Task to carry out |
In the extract to read, find "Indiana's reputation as" and reproduce everything up to and including "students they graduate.".

Extracted data |
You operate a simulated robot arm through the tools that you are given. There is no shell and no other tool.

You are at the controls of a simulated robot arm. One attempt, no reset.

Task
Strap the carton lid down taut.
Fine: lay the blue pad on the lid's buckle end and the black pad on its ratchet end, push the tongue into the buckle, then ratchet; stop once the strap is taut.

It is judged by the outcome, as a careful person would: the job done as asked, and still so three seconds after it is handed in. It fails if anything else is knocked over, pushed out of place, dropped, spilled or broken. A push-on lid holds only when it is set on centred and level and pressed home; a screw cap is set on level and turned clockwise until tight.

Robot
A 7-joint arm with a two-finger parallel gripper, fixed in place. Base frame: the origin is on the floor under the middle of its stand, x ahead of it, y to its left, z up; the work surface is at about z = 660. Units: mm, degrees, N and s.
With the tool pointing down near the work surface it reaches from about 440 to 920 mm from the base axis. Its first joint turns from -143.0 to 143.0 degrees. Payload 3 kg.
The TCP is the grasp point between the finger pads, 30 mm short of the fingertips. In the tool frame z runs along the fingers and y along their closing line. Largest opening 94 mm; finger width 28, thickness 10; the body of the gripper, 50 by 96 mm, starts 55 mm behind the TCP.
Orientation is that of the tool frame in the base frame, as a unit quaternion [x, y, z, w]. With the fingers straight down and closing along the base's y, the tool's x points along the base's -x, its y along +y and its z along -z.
...
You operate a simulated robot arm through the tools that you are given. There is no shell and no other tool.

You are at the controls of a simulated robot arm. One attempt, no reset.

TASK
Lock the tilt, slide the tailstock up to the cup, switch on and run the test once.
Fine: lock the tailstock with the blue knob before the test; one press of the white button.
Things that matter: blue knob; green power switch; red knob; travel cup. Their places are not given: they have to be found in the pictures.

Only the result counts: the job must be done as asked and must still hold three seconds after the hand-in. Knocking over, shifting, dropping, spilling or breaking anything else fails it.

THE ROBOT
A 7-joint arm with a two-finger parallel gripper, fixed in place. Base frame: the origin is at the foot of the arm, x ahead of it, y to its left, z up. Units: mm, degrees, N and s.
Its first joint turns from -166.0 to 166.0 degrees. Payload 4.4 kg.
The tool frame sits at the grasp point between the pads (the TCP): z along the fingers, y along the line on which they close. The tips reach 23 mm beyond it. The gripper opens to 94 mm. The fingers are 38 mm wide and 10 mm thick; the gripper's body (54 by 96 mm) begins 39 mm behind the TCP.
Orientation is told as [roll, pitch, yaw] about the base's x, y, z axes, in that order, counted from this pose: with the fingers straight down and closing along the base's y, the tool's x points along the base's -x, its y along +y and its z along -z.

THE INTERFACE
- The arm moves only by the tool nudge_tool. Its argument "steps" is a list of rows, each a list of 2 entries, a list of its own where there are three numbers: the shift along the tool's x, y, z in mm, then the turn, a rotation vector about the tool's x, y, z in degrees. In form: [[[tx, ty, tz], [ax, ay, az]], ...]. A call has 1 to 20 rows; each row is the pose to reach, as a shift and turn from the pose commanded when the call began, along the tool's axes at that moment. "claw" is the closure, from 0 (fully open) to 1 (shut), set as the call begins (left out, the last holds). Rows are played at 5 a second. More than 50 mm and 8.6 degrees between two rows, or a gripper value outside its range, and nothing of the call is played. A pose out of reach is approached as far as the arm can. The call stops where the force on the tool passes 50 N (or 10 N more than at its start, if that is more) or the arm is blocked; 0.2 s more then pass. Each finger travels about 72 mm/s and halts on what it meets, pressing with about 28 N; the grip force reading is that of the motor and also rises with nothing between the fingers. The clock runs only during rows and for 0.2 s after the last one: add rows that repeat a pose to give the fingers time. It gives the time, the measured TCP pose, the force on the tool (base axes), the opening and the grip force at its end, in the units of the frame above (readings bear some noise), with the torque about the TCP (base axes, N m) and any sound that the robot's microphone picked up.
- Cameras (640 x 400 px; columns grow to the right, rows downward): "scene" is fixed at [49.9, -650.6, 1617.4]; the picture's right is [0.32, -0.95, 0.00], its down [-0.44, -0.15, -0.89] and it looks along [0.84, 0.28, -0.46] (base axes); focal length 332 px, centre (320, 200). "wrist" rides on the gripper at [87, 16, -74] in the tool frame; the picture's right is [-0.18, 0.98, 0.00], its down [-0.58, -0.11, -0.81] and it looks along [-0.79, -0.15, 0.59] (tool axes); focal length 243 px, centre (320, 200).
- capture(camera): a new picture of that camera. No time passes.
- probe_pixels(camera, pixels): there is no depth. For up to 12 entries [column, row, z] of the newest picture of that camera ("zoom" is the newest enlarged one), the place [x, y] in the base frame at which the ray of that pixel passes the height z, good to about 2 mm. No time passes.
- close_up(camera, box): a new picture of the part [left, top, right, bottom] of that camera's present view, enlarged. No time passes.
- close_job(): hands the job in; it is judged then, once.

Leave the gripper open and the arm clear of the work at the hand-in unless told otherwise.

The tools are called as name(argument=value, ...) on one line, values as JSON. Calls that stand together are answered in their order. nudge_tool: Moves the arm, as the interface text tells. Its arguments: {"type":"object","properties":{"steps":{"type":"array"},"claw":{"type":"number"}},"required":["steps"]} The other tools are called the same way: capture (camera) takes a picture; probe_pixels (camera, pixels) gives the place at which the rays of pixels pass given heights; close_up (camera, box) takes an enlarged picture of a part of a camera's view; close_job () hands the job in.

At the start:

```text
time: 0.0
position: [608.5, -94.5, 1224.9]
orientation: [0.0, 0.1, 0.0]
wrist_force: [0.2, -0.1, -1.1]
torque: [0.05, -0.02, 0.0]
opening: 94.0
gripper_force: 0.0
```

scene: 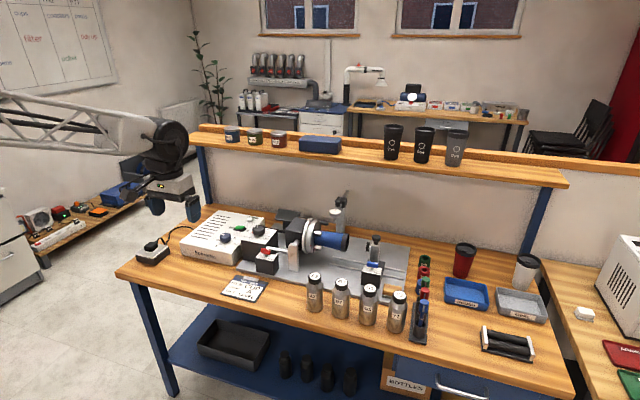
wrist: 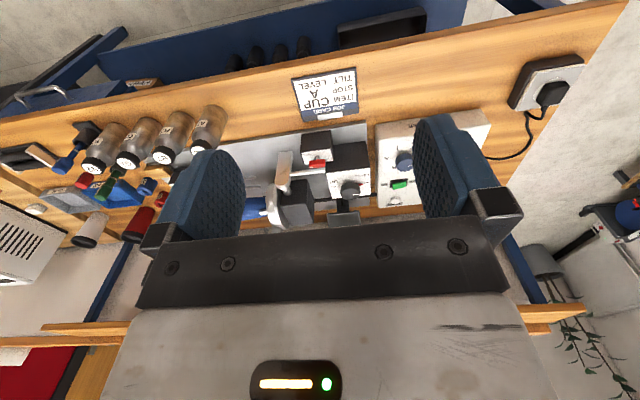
...
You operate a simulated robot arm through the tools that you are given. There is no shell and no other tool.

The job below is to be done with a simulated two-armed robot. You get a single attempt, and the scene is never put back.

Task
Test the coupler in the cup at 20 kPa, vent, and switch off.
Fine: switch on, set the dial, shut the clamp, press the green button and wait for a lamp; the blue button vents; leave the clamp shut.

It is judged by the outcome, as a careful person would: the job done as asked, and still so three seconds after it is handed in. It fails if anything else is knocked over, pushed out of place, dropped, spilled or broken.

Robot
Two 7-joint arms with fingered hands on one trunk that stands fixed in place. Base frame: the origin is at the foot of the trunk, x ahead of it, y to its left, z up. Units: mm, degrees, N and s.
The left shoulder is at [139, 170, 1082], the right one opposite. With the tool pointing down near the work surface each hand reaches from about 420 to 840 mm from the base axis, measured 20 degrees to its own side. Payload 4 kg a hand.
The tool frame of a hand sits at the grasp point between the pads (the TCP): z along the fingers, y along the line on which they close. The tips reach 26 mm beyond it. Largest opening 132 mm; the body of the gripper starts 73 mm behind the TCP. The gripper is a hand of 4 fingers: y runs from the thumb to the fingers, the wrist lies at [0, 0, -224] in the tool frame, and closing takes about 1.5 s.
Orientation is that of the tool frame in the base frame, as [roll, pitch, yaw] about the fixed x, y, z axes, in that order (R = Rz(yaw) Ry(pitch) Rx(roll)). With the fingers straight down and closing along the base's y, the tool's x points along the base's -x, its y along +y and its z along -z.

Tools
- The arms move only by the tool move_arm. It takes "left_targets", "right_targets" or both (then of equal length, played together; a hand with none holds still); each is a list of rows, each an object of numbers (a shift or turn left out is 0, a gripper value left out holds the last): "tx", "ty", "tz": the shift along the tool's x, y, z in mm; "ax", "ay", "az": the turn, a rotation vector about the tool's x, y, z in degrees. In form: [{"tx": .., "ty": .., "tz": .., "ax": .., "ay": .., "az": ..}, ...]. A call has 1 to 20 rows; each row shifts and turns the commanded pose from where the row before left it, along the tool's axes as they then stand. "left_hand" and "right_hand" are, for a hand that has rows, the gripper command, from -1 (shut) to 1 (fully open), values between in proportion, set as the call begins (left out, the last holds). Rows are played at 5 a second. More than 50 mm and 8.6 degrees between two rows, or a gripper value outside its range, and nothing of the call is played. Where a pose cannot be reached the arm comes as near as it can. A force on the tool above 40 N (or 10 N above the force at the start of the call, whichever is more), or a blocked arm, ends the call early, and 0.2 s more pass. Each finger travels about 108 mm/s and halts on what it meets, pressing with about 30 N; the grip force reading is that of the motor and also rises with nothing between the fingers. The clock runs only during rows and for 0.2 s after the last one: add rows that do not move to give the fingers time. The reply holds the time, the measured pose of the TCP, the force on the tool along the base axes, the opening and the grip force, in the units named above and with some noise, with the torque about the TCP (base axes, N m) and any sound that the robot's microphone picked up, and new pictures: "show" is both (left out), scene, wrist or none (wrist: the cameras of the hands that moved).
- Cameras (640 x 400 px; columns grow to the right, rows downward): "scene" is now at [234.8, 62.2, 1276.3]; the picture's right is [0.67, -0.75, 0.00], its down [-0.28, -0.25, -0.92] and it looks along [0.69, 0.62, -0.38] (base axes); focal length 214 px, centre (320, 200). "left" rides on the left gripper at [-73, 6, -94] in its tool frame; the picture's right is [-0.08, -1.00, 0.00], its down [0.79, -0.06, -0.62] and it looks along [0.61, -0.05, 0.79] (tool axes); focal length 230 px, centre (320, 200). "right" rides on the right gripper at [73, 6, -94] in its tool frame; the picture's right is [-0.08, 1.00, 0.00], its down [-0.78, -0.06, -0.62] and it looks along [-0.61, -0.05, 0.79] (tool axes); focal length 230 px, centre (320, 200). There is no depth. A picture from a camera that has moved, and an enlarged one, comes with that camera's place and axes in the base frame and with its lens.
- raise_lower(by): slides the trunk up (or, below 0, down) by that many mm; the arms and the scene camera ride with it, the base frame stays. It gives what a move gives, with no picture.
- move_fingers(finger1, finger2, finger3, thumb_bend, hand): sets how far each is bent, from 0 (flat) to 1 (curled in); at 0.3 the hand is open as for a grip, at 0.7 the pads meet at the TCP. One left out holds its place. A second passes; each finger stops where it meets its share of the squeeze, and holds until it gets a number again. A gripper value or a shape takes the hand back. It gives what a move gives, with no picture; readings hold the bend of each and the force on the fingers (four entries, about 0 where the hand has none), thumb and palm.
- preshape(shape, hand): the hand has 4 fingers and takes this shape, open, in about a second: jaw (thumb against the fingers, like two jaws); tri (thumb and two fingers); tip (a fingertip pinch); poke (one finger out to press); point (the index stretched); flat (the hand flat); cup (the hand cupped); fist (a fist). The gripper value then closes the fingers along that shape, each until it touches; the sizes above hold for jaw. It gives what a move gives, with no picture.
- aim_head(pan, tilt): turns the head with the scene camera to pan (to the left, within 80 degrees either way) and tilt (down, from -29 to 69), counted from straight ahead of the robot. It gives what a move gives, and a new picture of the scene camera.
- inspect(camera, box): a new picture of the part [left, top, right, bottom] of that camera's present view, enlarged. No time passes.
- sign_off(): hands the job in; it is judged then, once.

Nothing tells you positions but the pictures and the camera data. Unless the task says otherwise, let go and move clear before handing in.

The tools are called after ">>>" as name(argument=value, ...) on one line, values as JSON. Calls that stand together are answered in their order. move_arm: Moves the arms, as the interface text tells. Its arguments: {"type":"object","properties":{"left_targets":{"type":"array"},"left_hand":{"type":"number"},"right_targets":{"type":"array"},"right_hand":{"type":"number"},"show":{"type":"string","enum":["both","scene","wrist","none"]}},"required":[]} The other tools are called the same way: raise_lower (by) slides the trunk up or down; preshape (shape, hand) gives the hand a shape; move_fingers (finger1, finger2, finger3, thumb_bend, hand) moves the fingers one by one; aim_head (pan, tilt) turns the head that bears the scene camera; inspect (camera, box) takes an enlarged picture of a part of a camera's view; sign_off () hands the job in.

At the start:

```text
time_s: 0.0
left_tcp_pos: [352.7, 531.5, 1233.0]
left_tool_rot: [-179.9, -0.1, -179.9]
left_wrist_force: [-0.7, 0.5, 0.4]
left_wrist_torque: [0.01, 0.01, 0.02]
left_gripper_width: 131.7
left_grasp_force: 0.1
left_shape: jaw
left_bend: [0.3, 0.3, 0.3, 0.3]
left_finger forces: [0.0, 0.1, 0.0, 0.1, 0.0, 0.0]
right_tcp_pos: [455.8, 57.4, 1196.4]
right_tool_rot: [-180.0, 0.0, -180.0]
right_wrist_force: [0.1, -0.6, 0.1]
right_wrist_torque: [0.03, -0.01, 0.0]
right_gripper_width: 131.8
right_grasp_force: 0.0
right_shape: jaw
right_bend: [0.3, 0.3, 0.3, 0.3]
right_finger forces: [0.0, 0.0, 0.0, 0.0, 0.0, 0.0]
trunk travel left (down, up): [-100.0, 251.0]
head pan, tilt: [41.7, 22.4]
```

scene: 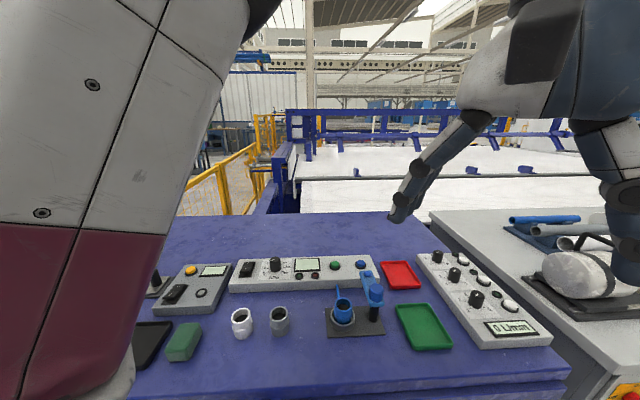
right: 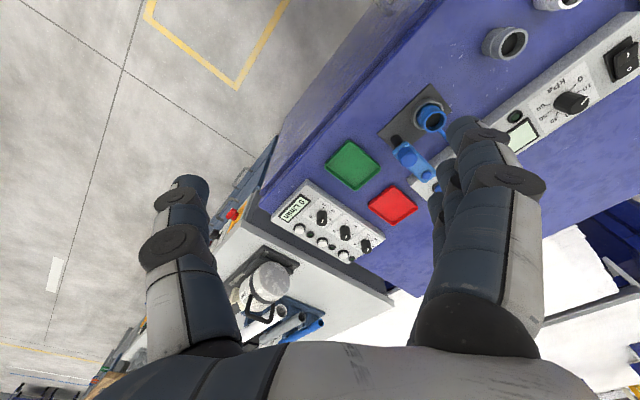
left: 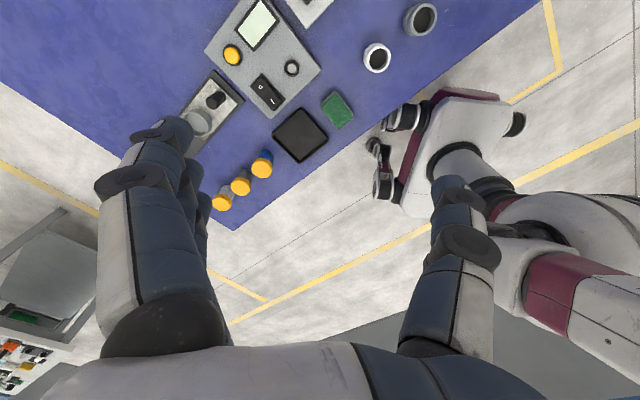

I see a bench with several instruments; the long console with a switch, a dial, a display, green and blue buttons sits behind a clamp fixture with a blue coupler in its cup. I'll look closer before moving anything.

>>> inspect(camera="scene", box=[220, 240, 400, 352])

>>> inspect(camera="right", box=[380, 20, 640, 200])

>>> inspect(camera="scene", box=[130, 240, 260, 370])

Extract to read |
INDIANAPOLIS (July 26, 2011) - Governor Mitch Daniels today announced a statewide focus on increasing college completion rates in Indiana, a state that ranks forty-first in the nation in the proportion of adults with a college credential. Indiana's efforts will be supported by a $1 million innovation grant award from Complete College America, a national non-profit organization focused on working with states on policy reforms that boost college completion.
"Indiana's job climate is now among the nation's best in every dimension but one, and that is the educational attainment of our working age population," said Daniels. "Reinventing higher education means removing unnecessary obstacles that hold students back and expanding opportunities for Hoosiers to earn degrees faster at a lower cost."
Indiana's reputation as a national leader in promoting college completion has been buoyed by such innovations as the launch of WGU Indiana, an accelerated online university geared toward working adults, and a performance-based funding formula for higher education that drives dollars to colleges based primarily on the number of students they graduate.

Finished answer |
Indiana's reputation as a national leader in promoting college completion has been buoyed by such innovations as the launch of WGU Indiana, an accelerated online university geared toward working adults, and a performance-based funding formula for higher education that drives dollars to colleges based primarily on the number of students they graduate.